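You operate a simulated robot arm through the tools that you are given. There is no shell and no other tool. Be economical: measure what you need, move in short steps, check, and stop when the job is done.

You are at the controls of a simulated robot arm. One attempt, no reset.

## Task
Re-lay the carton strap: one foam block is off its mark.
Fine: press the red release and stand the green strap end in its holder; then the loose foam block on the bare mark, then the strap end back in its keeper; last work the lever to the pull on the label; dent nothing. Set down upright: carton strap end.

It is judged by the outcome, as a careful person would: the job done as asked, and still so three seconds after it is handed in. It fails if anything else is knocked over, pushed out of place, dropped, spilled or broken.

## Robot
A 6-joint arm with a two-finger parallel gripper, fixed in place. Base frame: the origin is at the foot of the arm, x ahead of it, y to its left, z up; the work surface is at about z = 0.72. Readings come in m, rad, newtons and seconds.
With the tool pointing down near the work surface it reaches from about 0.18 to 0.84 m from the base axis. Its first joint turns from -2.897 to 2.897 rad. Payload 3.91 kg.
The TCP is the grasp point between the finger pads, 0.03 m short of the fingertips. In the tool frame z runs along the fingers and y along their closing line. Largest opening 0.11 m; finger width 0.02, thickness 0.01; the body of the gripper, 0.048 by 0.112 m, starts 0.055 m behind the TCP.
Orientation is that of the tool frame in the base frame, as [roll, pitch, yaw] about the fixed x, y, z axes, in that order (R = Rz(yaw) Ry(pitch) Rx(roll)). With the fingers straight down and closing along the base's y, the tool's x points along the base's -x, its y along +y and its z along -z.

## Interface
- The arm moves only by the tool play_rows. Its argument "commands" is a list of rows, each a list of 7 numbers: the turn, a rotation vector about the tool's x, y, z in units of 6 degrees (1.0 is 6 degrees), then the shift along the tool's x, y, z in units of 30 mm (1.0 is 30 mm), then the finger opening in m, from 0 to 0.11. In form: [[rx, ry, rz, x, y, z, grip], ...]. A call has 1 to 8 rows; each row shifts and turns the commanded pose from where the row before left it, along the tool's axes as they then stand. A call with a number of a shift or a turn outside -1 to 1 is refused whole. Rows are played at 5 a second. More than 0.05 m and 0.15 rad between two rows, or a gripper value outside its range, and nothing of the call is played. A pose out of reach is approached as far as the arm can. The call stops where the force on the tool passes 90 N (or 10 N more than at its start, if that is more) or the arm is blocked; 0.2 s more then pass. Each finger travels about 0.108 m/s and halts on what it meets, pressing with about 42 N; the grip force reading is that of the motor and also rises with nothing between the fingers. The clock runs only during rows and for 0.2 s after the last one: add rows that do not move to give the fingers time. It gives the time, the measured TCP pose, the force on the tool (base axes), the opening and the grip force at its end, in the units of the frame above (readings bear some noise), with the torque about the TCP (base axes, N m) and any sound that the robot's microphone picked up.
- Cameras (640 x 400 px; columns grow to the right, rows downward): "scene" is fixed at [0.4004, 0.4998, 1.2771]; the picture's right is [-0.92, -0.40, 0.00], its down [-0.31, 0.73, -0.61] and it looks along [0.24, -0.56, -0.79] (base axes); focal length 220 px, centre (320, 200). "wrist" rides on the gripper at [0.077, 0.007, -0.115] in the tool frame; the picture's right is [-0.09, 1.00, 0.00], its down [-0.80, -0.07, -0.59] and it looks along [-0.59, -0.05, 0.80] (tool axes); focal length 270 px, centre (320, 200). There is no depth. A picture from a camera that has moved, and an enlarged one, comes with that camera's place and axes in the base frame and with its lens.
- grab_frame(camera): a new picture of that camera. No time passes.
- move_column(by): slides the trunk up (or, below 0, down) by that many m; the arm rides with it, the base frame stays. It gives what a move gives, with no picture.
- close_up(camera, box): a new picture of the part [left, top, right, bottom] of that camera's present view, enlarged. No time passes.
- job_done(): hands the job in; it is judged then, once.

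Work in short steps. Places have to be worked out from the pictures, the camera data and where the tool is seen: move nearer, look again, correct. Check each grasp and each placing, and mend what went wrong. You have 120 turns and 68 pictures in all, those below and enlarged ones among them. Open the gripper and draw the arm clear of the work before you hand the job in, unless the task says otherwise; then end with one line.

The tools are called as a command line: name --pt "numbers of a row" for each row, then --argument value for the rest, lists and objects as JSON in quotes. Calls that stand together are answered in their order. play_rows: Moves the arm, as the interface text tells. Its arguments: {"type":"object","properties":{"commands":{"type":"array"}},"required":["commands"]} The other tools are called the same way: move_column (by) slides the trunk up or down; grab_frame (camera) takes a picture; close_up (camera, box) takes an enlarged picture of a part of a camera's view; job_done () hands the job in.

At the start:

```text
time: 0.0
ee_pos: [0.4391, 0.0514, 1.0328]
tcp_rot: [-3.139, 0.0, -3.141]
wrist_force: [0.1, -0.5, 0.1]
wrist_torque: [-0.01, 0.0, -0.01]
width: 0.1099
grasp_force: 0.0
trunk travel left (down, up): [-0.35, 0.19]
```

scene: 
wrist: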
================================
_EXERCISE PROMPT_
Print the complete listing again, exactly as it stands. Give them as a JSON list of strings, one for each line, with blank lines left out.

_PROBLEM SOLUTION_
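[
  "You operate a simulated robot arm through the tools that you are given. There is no shell and no other tool. Be economical: measure what you need, move in short steps, check, and stop when the job is done.",
  "You are at the controls of a simulated robot arm. One attempt, no reset.",
  "## Task",
  "Re-lay the carton strap: one foam block is off its mark.",
  "Fine: press the red release and stand the green strap end in its holder; then the loose foam block on the bare mark, then the strap end back in its keeper; last work the lever to the pull on the label; dent nothing. Set down upright: carton strap end.",
  "It is judged by the outcome, as a careful person would: the job done as asked, and still so three seconds after it is handed in. It fails if anything else is knocked over, pushed out of place, dropped, spilled or broken.",
  "## Robot",
  "A 6-joint arm with a two-finger parallel gripper, fixed in place. Base frame: the origin is at the foot of the arm, x ahead of it, y to its left, z up; the work surface is at about z = 0.72. Readings come in m, rad, newtons and seconds.",
  "With the tool pointing down near the work surface it reaches from about 0.18 to 0.84 m from the base axis. Its first joint turns from -2.897 to 2.897 rad. Payload 3.91 kg.",
  "The TCP is the grasp point between the finger pads, 0.03 m short of the fingertips. In the tool frame z runs along the fingers and y along their closing line. Largest opening 0.11 m; finger width 0.02, thickness 0.01; the body of the gripper, 0.048 by 0.112 m, starts 0.055 m behind the TCP.",
  "Orientation is that of the tool frame in the base frame, as [roll, pitch, yaw] about the fixed x, y, z axes, in that order (R = Rz(yaw) Ry(pitch) Rx(roll)). With the fingers straight down and closing along the base's y, the tool's x points along the base's -x, its y along +y and its z along -z.",
  "## Interface",
  "- The arm moves only by the tool play_rows. Its argument \"commands\" is a list of rows, each a list of 7 numbers: the turn, a rotation vector about the tool's x, y, z in units of 6 degrees (1.0 is 6 degrees), then the shift along the tool's x, y, z in units of 30 mm (1.0 is 30 mm), then the finger opening in m, from 0 to 0.11. In form: [[rx, ry, rz, x, y, z, grip], ...]. A call has 1 to 8 rows; each row shifts and turns the commanded pose from where the row before left it, along the tool's axes as they then stand. A call with a number of a shift or a turn outside -1 to 1 is refused whole. Rows are played at 5 a second. More than 0.05 m and 0.15 rad between two rows, or a gripper value outside its range, and nothing of the call is played. A pose out of reach is approached as far as the arm can. The call stops where the force on the tool passes 90 N (or 10 N more than at its start, if that is more) or the arm is blocked; 0.2 s more then pass. Each finger travels about 0.108 m/s and halts on what it meets, pressing with about 42 N; the grip force reading is that of the motor and also rises with nothing between the fingers. The clock runs only during rows and for 0.2 s after the last one: add rows that do not move to give the fingers time. It gives the time, the measured TCP pose, the force on the tool (base axes), the opening and the grip force at its end, in the units of the frame above (readings bear some noise), with the torque about the TCP (base axes, N m) and any sound that the robot's microphone picked up.",
  "- Cameras (640 x 400 px; columns grow to the right, rows downward): \"scene\" is fixed at [0.4004, 0.4998, 1.2771]; the picture's right is [-0.92, -0.40, 0.00], its down [-0.31, 0.73, -0.61] and it looks along [0.24, -0.56, -0.79] (base axes); focal length 220 px, centre (320, 200). \"wrist\" rides on the gripper at [0.077, 0.007, -0.115] in the tool frame; the picture's right is [-0.09, 1.00, 0.00], its down [-0.80, -0.07, -0.59] and it looks along [-0.59, -0.05, 0.80] (tool axes); focal length 270 px, centre (320, 200). There is no depth. A picture from a camera that has moved, and an enlarged one, comes with that camera's place and axes in the base frame and with its lens.",
  "- grab_frame(camera): a new picture of that camera. No time passes.",
  "- move_column(by): slides the trunk up (or, below 0, down) by that many m; the arm rides with it, the base frame stays. It gives what a move gives, with no picture.",
  "- close_up(camera, box): a new picture of the part [left, top, right, bottom] of that camera's present view, enlarged. No time passes.",
  "- job_done(): hands the job in; it is judged then, once.",
  "Work in short steps. Places have to be worked out from the pictures, the camera data and where the tool is seen: move nearer, look again, correct. Check each grasp and each placing, and mend what went wrong. You have 120 turns and 68 pictures in all, those below and enlarged ones among them. Open the gripper and draw the arm clear of the work before you hand the job in, unless the task says otherwise; then end with one line.",
  "The tools are called as a command line: name --pt \"numbers of a row\" for each row, then --argument value for the rest, lists and objects as JSON in quotes. Calls that stand together are answered in their order. play_rows: Moves the arm, as the interface text tells. Its arguments: {\"type\":\"object\",\"properties\":{\"commands\":{\"type\":\"array\"}},\"required\":[\"commands\"]} The other tools are called the same way: move_column (by) slides the trunk up or down; grab_frame (camera) takes a picture; close_up (camera, box) takes an enlarged picture of a part of a camera's view; job_done () hands the job in.",
  "At the start:",
  "```text",
  "time: 0.0",
  "ee_pos: [0.4391, 0.0514, 1.0328]",
  "tcp_rot: [-3.139, 0.0, -3.141]",
  "wrist_force: [0.1, -0.5, 0.1]",
  "wrist_torque: [-0.01, 0.0, -0.01]",
  "width: 0.1099",
  "grasp_force: 0.0",
  "trunk travel left (down, up): [-0.35, 0.19]",
  "```",
  "scene: ",
  "wrist:"
]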